== Document extract ==
Having a criminal record can put you at a decided disadvantage in many ways. Disclosing an arrest or conviction is often required, but it can make you lose out on career, housing and educational opportunities. A criminal record can also cost you big in the workplace: research indicates that those with a criminal history have a more difficult time finding jobs, and may be paid between 10 and 40 percent less for the same work than otherwise similarly situated co-workers.

You don't have to simply roll over and accept the ongoing impact of a long-ago mistake, however. It may be possible in certain circumstances to clear your criminal record through the process of expungement.

What is expungement?

Expungement is the destruction of legal records relating to an arrest, guilty plea, trial or conviction. Simply put, this process makes it like the arrest or conviction never happened. After a successful expungement proceeding, you'll be able to truthfully answer "no" when asked if you've ever been arrested or charged with a crime.
===
== Available data ==
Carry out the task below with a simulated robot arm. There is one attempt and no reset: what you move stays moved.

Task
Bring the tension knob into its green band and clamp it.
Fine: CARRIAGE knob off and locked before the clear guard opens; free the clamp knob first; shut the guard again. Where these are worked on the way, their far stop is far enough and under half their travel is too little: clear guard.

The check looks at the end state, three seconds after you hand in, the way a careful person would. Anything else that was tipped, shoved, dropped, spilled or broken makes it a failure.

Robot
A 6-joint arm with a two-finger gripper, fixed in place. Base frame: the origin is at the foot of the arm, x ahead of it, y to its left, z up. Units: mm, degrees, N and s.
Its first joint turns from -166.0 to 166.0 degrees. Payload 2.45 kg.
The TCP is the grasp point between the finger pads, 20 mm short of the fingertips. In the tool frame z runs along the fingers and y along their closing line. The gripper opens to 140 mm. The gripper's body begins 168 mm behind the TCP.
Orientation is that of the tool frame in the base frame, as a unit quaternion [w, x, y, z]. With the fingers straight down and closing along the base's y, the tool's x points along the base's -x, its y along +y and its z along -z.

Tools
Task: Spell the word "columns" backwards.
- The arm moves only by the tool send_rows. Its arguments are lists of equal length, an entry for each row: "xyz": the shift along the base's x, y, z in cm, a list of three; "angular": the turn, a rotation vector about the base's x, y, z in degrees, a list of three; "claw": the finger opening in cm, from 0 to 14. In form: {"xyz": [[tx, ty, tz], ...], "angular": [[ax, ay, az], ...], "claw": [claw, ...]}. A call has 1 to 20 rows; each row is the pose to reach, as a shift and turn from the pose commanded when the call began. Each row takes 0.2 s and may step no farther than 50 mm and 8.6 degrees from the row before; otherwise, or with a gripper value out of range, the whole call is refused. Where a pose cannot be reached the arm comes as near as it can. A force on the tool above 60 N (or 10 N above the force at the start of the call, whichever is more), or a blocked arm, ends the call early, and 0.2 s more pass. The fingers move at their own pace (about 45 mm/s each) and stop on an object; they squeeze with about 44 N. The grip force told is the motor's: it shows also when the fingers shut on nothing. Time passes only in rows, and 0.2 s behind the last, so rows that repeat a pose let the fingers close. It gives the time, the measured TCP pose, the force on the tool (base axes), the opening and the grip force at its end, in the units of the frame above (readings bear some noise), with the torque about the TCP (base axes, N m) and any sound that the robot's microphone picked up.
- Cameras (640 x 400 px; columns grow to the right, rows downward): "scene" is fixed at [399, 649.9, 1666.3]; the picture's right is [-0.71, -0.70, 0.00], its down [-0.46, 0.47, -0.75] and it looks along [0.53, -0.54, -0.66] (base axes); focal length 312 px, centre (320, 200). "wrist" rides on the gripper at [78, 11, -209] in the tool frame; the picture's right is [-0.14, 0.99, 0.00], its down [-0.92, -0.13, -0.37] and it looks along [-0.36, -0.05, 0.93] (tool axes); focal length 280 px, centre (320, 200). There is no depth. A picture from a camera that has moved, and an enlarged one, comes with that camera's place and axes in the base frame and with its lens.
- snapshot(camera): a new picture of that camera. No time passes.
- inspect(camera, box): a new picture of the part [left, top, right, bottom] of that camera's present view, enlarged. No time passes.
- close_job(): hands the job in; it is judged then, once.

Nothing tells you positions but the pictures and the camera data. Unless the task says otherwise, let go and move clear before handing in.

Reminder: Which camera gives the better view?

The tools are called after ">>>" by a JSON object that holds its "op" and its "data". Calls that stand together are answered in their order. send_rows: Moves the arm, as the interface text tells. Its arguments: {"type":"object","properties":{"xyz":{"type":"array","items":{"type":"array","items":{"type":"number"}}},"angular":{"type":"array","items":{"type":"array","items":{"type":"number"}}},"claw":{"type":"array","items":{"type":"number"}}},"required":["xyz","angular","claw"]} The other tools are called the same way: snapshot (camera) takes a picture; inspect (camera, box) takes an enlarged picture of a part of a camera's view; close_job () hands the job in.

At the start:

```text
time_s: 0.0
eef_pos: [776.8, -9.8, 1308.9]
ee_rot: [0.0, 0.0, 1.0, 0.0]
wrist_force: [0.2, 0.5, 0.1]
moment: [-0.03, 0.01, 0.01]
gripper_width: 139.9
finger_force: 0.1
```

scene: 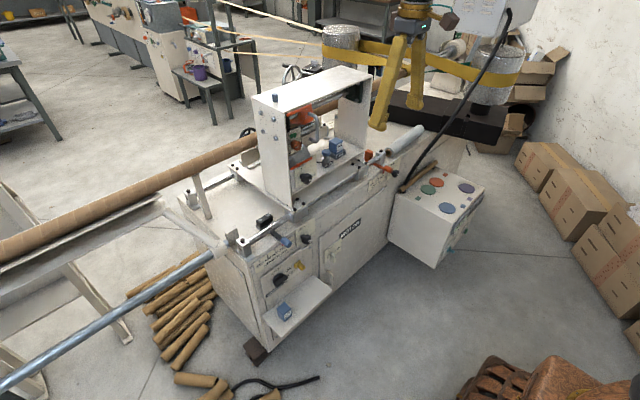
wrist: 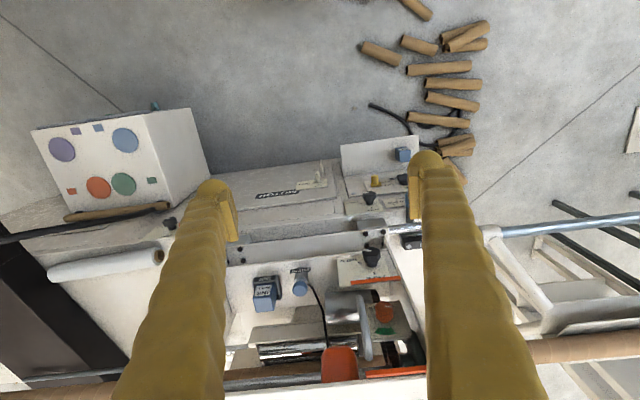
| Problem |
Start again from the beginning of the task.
===
| Problem |
Your answer is an exact quotation from the document extract: it starts at "You don't have" and ends at "with a crime.".

| The answer |
You don't have to simply roll over and accept the ongoing impact of a long-ago mistake, however. It may be possible in certain circumstances to clear your criminal record through the process of expungement.

What is expungement?

Expungement is the destruction of legal records relating to an arrest, guilty plea, trial or conviction. Simply put, this process makes it like the arrest or conviction never happened. After a successful expungement proceeding, you'll be able to truthfully answer "no" when asked if you've ever been arrested or charged with a crime.